The Cleveland Browns have taken the city on a roller coaster ride. It has been a season of ups and downs. The offense is spectacular one week, then garbage the next. The same is true of the defense.

Cleveland has even taken the city through the scary drops and loops. The Browns have played with an obviously injured quarterback. Why they keep trotting quarterback Baker Mayfield out there is a serious question. The Odell Beckham Jr. loop de loop ended with a crash and burn. Say what you will about him, the offense has not been the same since he left.

The roller coaster ride needs to end. The city and the fans deserve better than an inconsistent team unable to find their identity. Here are some ways the team resolve some of the issues.

Cleveland Browns must run different Constraint Plays

There has been much ado about nothing due to the Browns personnel choices. There are those who argue the Browns should run less 13 personnel. 13 personnel consists of one running back and three tight ends. Reality is that 13 personnel puts the Browns best players on the field. Those players give you the best chance to win. The Browns should continue to run 13 personnel.

One problem with the Browns offense this season has been the usage of personnel. The number of backs vs tight ends vs receivers on the field does not matter.
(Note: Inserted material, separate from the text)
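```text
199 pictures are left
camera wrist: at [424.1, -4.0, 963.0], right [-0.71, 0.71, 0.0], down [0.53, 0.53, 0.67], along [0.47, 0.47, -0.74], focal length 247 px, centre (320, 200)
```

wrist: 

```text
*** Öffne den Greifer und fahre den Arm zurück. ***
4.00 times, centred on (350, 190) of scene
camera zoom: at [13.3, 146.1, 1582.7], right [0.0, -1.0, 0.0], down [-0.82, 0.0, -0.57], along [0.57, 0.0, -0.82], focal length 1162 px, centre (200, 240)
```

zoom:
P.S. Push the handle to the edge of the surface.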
It is who is on the field for specific plays that is the issue.

Case in point, the first run of the game last week saw Baltimore Ravens linebacker Patrick Queen perfectly time a run blitz through the A gap making the play in the backfield. How did this happen? Easy, he knew the Browns tendencies with the personnel combined with formation combined with motion to know exactly what the play was going to be.
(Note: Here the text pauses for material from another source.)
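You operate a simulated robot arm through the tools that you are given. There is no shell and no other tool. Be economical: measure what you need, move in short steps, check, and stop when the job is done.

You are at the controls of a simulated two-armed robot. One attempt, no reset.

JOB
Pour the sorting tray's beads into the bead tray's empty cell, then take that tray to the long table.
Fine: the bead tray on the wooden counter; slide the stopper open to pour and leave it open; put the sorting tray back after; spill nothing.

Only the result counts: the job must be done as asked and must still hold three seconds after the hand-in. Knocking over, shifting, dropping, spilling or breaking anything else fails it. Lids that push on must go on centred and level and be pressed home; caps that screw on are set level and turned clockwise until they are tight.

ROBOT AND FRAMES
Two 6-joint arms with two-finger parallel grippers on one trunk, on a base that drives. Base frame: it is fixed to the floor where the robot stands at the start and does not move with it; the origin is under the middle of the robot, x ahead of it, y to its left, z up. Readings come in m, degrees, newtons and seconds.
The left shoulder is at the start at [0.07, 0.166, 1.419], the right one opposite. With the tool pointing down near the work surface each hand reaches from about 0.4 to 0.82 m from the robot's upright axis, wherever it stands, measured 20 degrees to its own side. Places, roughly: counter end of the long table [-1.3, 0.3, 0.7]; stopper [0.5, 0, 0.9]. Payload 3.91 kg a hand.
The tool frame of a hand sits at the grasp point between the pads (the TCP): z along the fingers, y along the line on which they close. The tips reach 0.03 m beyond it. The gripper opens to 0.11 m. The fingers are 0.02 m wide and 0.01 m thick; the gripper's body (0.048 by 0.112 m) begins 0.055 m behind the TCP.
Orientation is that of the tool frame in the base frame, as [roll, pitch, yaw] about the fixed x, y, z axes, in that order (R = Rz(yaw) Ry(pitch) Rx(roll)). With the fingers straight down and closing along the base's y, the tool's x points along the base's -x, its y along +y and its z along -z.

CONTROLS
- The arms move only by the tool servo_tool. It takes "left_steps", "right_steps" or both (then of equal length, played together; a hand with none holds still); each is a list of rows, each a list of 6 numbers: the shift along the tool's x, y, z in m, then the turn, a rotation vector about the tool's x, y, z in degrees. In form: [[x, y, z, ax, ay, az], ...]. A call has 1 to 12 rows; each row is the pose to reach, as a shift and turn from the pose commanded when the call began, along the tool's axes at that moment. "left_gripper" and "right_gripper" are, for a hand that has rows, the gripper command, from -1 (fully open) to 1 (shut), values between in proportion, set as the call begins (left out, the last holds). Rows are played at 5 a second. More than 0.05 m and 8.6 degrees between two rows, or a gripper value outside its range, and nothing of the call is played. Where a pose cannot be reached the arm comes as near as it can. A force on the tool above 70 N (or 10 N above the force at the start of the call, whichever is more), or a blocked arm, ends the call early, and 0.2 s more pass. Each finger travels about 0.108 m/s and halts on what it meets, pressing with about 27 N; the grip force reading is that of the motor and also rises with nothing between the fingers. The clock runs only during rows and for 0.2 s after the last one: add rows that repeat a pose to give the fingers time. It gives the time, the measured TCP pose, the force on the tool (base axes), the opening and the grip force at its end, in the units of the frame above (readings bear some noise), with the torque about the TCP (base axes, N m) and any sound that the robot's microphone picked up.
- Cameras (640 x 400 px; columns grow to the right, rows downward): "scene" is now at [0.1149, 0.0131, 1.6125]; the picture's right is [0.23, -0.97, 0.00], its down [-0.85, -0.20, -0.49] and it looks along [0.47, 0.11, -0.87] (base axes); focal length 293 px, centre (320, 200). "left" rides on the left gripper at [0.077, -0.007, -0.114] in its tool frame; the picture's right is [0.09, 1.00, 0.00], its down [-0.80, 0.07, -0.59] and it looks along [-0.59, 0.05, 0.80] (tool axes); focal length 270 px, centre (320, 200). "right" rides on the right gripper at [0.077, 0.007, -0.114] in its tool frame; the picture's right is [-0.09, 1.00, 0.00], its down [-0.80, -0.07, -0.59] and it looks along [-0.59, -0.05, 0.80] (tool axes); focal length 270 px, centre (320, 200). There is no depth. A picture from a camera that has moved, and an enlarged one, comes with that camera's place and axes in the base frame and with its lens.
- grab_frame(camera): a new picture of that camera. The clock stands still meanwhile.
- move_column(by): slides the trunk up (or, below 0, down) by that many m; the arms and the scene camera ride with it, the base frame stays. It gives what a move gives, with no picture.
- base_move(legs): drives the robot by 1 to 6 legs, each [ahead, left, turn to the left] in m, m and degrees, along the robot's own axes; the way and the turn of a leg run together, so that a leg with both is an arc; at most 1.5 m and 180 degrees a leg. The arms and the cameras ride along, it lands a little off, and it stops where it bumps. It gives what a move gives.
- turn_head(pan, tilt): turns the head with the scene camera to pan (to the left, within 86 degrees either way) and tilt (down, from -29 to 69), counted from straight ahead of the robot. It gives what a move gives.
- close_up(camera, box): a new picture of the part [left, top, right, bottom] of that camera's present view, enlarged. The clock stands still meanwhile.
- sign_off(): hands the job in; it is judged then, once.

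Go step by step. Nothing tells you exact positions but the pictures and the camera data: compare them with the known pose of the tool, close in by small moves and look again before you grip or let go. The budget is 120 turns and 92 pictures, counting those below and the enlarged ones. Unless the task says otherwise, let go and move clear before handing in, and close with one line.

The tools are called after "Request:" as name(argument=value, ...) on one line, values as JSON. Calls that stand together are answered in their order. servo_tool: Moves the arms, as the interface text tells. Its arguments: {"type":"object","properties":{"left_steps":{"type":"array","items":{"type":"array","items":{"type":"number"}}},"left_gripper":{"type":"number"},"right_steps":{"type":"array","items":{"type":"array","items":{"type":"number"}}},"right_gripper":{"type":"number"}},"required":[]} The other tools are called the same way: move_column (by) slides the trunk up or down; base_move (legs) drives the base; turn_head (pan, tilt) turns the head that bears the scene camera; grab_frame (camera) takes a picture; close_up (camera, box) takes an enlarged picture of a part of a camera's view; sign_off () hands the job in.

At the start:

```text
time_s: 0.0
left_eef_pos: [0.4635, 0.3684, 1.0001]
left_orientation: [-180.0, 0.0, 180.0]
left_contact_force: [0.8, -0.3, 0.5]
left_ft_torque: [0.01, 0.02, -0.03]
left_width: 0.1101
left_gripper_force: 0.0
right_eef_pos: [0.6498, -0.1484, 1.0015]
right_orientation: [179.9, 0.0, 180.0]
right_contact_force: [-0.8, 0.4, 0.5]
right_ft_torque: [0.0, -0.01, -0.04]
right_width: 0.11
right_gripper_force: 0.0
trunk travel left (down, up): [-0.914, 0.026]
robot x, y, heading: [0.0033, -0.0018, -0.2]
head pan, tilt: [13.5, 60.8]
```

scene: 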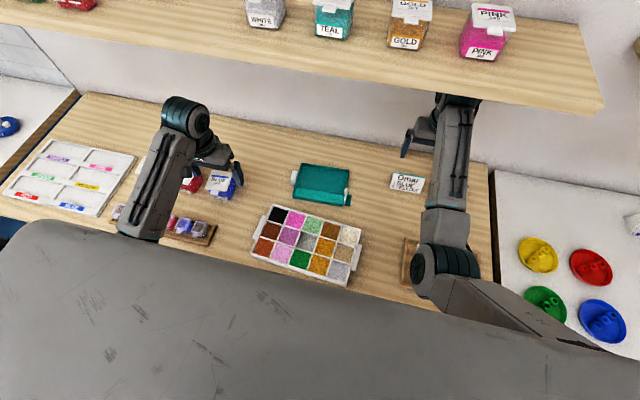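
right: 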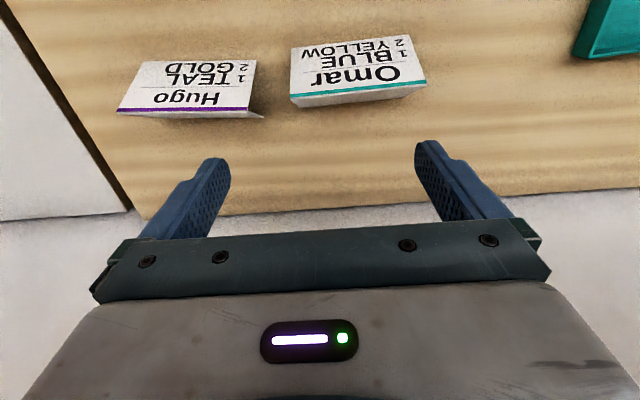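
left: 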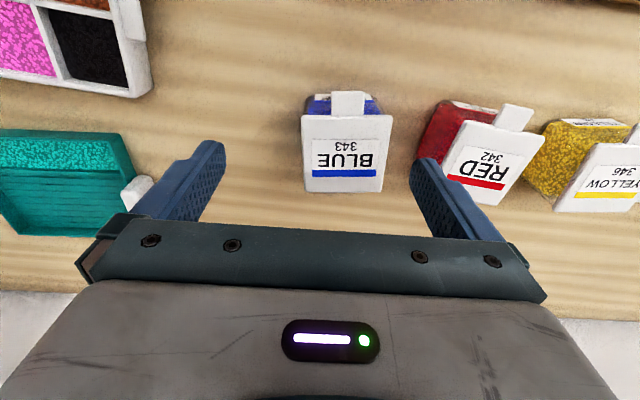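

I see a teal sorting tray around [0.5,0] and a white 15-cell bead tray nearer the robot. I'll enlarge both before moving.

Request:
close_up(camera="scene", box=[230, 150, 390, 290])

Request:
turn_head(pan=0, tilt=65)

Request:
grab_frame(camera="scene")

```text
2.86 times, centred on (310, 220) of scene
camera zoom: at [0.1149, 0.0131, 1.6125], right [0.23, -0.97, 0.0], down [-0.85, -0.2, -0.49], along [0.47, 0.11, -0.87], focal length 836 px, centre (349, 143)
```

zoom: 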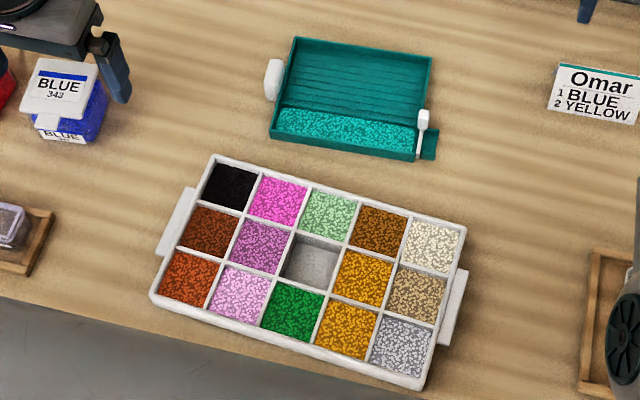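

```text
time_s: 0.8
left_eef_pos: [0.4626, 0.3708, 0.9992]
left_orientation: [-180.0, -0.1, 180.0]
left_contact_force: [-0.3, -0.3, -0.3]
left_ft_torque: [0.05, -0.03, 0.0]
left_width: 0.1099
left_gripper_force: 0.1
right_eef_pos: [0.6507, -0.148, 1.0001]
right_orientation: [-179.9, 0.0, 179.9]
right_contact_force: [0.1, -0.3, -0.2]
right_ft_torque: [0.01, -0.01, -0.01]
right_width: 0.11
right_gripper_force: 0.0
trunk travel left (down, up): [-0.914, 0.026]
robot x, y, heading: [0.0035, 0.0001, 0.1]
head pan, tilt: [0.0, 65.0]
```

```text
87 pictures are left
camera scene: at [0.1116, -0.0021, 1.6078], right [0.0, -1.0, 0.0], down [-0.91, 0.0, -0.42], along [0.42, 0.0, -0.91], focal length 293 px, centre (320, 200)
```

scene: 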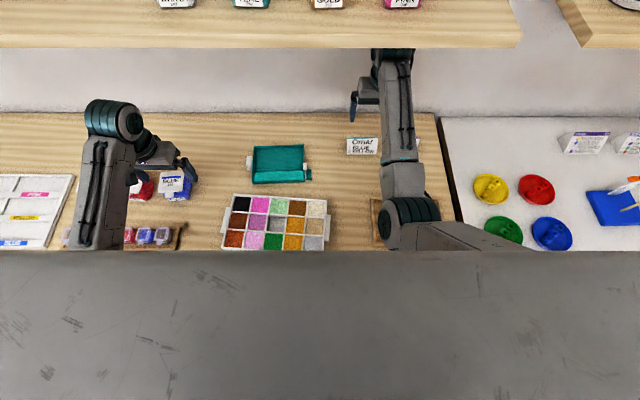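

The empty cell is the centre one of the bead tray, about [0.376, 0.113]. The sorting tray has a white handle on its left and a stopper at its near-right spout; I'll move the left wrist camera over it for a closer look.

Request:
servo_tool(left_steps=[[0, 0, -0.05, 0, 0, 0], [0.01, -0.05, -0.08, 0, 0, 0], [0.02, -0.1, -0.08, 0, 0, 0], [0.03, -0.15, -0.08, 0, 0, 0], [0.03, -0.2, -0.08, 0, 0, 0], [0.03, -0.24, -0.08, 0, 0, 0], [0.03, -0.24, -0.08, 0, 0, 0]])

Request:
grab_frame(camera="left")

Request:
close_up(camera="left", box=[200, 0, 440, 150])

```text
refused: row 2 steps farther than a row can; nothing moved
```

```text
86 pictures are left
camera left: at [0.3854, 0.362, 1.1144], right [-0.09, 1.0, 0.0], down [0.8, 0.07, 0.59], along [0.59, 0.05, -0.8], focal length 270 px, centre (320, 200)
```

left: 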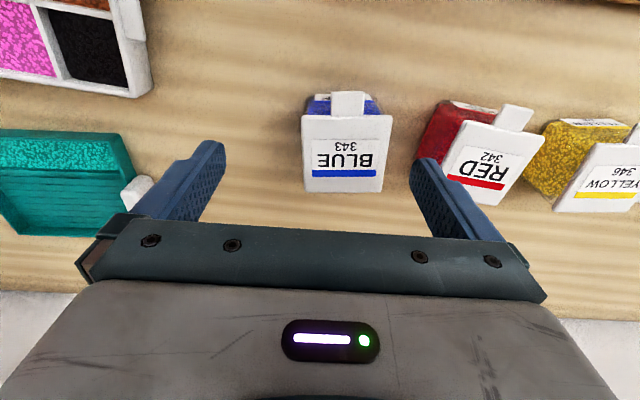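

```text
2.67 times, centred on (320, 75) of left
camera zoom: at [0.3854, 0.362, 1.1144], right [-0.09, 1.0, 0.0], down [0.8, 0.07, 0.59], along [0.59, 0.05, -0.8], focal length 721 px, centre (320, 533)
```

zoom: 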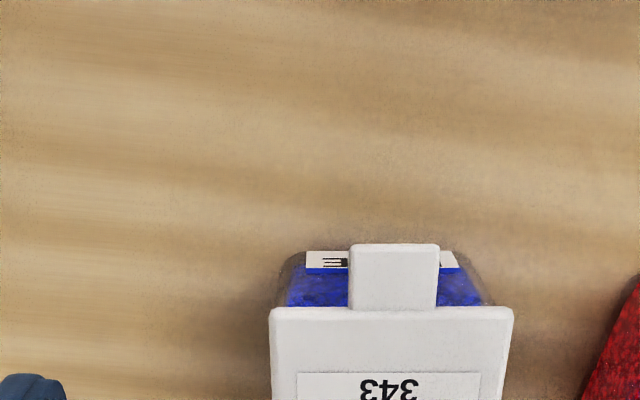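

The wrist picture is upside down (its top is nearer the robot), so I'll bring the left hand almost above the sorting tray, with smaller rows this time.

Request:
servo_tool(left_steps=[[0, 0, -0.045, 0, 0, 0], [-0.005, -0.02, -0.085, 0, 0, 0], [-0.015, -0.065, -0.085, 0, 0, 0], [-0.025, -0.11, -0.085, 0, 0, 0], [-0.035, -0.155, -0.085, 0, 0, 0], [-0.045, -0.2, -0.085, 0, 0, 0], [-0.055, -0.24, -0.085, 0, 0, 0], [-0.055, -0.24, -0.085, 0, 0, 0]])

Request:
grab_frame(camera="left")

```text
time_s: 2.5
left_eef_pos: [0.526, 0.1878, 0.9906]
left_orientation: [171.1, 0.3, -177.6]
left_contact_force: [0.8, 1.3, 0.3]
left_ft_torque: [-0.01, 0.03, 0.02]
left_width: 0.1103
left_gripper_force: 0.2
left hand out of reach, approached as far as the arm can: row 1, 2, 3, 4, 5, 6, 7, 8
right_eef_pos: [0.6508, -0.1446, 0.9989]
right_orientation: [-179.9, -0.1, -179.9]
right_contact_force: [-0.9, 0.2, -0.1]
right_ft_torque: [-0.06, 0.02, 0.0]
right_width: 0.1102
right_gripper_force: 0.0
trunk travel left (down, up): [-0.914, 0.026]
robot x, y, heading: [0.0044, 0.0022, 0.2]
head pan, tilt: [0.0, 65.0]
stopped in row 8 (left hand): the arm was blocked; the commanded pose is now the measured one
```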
Further, even the casual fan can recognize that when running back Demetric Felton is in the game, the play will be a pass 90 percent of the time. When it is 13 personnel with running back Nick Chubb standing upright eight-yards back, the play is most likely a wide zone with an occasional play action designed to keep the defense honest.

Defenses have figured out that if you load the box then run blitz against certain formations, the run will be stopped or the play action will fail due to the pressure in Baker’s face. It’s time head coach Kevin Stefanski to steal some constraint plays from his former mentor Minnesota Vikings Offensive Coordinator Mike Shanahan or his son, San Francisco 49ers Head Coach Kyle Shanahan.

A constraint play is a play designed to prevent defenses from over playing a certain formation, play type (run or pass) or personnel grouping. In both Shanahan’s offenses there are plays run out of 13 personnel under center that are quick passes targeting areas where teams are blitzing from.

Right now the Browns are not running any of them. They have a limited number of plays out of 13 personnel and defenses know exactly what they are and when they will be run. Without mixing in some different constraint plays, the Browns offense will continue to sputter.

The Browns have another adjustment they can make out of 13 personnel. They need to mix up the personnel within the group.